— PROBLEM REQUIREMENTS —
Can you write out the whole listing exactly?

•••

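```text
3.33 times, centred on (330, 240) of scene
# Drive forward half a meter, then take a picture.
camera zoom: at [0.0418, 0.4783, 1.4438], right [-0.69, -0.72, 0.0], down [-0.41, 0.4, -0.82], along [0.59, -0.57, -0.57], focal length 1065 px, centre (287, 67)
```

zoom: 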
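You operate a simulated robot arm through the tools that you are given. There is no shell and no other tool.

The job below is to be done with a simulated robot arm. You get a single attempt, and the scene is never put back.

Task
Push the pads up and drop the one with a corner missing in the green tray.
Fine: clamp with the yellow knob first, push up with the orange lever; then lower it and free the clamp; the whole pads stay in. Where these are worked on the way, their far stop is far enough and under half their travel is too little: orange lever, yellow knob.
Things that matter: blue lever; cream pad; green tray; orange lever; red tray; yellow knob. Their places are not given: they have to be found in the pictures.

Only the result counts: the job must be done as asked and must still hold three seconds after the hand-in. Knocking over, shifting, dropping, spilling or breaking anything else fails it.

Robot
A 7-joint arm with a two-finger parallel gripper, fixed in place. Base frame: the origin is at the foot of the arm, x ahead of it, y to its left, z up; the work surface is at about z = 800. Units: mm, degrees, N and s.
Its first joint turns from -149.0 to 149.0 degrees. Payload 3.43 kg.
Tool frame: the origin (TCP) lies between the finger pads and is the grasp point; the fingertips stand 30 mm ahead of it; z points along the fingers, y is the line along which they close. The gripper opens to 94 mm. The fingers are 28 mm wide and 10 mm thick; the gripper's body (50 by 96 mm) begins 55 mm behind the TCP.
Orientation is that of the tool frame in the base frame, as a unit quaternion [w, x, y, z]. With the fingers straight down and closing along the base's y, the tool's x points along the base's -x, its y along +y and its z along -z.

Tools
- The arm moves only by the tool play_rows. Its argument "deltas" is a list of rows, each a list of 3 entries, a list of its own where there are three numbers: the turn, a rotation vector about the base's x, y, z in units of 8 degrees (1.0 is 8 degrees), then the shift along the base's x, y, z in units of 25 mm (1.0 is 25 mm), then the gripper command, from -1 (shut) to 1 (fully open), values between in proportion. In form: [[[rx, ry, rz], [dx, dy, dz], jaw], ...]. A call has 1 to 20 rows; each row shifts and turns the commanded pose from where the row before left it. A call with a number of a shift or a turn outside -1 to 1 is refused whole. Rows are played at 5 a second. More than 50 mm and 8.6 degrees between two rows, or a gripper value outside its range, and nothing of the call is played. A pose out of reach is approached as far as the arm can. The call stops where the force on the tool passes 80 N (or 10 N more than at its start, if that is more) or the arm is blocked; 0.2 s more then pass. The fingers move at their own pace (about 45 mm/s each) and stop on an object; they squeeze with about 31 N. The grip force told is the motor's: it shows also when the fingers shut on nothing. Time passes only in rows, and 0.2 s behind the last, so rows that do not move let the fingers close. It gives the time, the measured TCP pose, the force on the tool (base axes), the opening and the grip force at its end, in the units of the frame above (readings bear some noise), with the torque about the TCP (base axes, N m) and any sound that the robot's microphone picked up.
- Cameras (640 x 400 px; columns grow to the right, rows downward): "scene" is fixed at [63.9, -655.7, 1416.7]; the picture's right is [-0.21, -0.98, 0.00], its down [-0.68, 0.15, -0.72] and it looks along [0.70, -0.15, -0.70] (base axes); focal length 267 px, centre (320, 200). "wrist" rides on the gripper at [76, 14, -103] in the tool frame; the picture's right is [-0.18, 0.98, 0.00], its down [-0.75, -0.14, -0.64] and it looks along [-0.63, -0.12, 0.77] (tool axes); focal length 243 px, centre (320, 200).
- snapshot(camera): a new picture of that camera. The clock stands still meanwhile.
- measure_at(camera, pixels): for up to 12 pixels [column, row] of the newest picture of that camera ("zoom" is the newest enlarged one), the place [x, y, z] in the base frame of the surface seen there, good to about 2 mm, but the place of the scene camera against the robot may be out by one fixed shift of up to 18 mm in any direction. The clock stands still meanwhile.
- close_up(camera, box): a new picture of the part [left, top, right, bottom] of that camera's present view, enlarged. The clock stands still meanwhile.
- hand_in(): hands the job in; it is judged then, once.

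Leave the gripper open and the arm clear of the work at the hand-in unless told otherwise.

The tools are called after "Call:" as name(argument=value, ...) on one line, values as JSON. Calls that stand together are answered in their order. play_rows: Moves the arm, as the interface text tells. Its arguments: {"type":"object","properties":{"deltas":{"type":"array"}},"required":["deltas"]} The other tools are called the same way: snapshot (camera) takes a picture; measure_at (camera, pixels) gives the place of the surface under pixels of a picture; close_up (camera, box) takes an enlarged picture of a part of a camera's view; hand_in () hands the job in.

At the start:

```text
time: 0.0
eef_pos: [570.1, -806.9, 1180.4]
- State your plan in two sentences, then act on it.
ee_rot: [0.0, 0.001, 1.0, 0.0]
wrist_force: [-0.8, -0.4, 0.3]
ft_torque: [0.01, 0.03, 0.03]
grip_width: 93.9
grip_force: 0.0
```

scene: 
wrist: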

•••

— REPLY TO THE EXERCISE —
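```text
3.33 times, centred on (330, 240) of scene
# Drive forward half a meter, then take a picture.
camera zoom: at [0.0418, 0.4783, 1.4438], right [-0.69, -0.72, 0.0], down [-0.41, 0.4, -0.82], along [0.59, -0.57, -0.57], focal length 1065 px, centre (287, 67)
```

zoom: 
You operate a simulated robot arm through the tools that you are given. There is no shell and no other tool.

The job below is to be done with a simulated robot arm. You get a single attempt, and the scene is never put back.

Task
Push the pads up and drop the one with a corner missing in the green tray.
Fine: clamp with the yellow knob first, push up with the orange lever; then lower it and free the clamp; the whole pads stay in. Where these are worked on the way, their far stop is far enough and under half their travel is too little: orange lever, yellow knob.
Things that matter: blue lever; cream pad; green tray; orange lever; red tray; yellow knob. Their places are not given: they have to be found in the pictures.

Only the result counts: the job must be done as asked and must still hold three seconds after the hand-in. Knocking over, shifting, dropping, spilling or breaking anything else fails it.

Robot
A 7-joint arm with a two-finger parallel gripper, fixed in place. Base frame: the origin is at the foot of the arm, x ahead of it, y to its left, z up; the work surface is at about z = 800. Units: mm, degrees, N and s.
Its first joint turns from -149.0 to 149.0 degrees. Payload 3.43 kg.
Tool frame: the origin (TCP) lies between the finger pads and is the grasp point; the fingertips stand 30 mm ahead of it; z points along the fingers, y is the line along which they close. The gripper opens to 94 mm. The fingers are 28 mm wide and 10 mm thick; the gripper's body (50 by 96 mm) begins 55 mm behind the TCP.
Orientation is that of the tool frame in the base frame, as a unit quaternion [w, x, y, z]. With the fingers straight down and closing along the base's y, the tool's x points along the base's -x, its y along +y and its z along -z.

Tools
- The arm moves only by the tool play_rows. Its argument "deltas" is a list of rows, each a list of 3 entries, a list of its own where there are three numbers: the turn, a rotation vector about the base's x, y, z in units of 8 degrees (1.0 is 8 degrees), then the shift along the base's x, y, z in units of 25 mm (1.0 is 25 mm), then the gripper command, from -1 (shut) to 1 (fully open), values between in proportion. In form: [[[rx, ry, rz], [dx, dy, dz], jaw], ...]. A call has 1 to 20 rows; each row shifts and turns the commanded pose from where the row before left it. A call with a number of a shift or a turn outside -1 to 1 is refused whole. Rows are played at 5 a second. More than 50 mm and 8.6 degrees between two rows, or a gripper value outside its range, and nothing of the call is played. A pose out of reach is approached as far as the arm can. The call stops where the force on the tool passes 80 N (or 10 N more than at its start, if that is more) or the arm is blocked; 0.2 s more then pass. The fingers move at their own pace (about 45 mm/s each) and stop on an object; they squeeze with about 31 N. The grip force told is the motor's: it shows also when the fingers shut on nothing. Time passes only in rows, and 0.2 s behind the last, so rows that do not move let the fingers close. It gives the time, the measured TCP pose, the force on the tool (base axes), the opening and the grip force at its end, in the units of the frame above (readings bear some noise), with the torque about the TCP (base axes, N m) and any sound that the robot's microphone picked up.
- Cameras (640 x 400 px; columns grow to the right, rows downward): "scene" is fixed at [63.9, -655.7, 1416.7]; the picture's right is [-0.21, -0.98, 0.00], its down [-0.68, 0.15, -0.72] and it looks along [0.70, -0.15, -0.70] (base axes); focal length 267 px, centre (320, 200). "wrist" rides on the gripper at [76, 14, -103] in the tool frame; the picture's right is [-0.18, 0.98, 0.00], its down [-0.75, -0.14, -0.64] and it looks along [-0.63, -0.12, 0.77] (tool axes); focal length 243 px, centre (320, 200).
- snapshot(camera): a new picture of that camera. The clock stands still meanwhile.
- measure_at(camera, pixels): for up to 12 pixels [column, row] of the newest picture of that camera ("zoom" is the newest enlarged one), the place [x, y, z] in the base frame of the surface seen there, good to about 2 mm, but the place of the scene camera against the robot may be out by one fixed shift of up to 18 mm in any direction. The clock stands still meanwhile.
- close_up(camera, box): a new picture of the part [left, top, right, bottom] of that camera's present view, enlarged. The clock stands still meanwhile.
- hand_in(): hands the job in; it is judged then, once.

Leave the gripper open and the arm clear of the work at the hand-in unless told otherwise.

The tools are called after "Call:" as name(argument=value, ...) on one line, values as JSON. Calls that stand together are answered in their order. play_rows: Moves the arm, as the interface text tells. Its arguments: {"type":"object","properties":{"deltas":{"type":"array"}},"required":["deltas"]} The other tools are called the same way: snapshot (camera) takes a picture; measure_at (camera, pixels) gives the place of the surface under pixels of a picture; close_up (camera, box) takes an enlarged picture of a part of a camera's view; hand_in () hands the job in.

At the start:

```text
time: 0.0
eef_pos: [570.1, -806.9, 1180.4]
- State your plan in two sentences, then act on it.
ee_rot: [0.0, 0.001, 1.0, 0.0]
wrist_force: [-0.8, -0.4, 0.3]
ft_torque: [0.01, 0.03, 0.03]
grip_width: 93.9
grip_force: 0.0
```

scene: 
wrist: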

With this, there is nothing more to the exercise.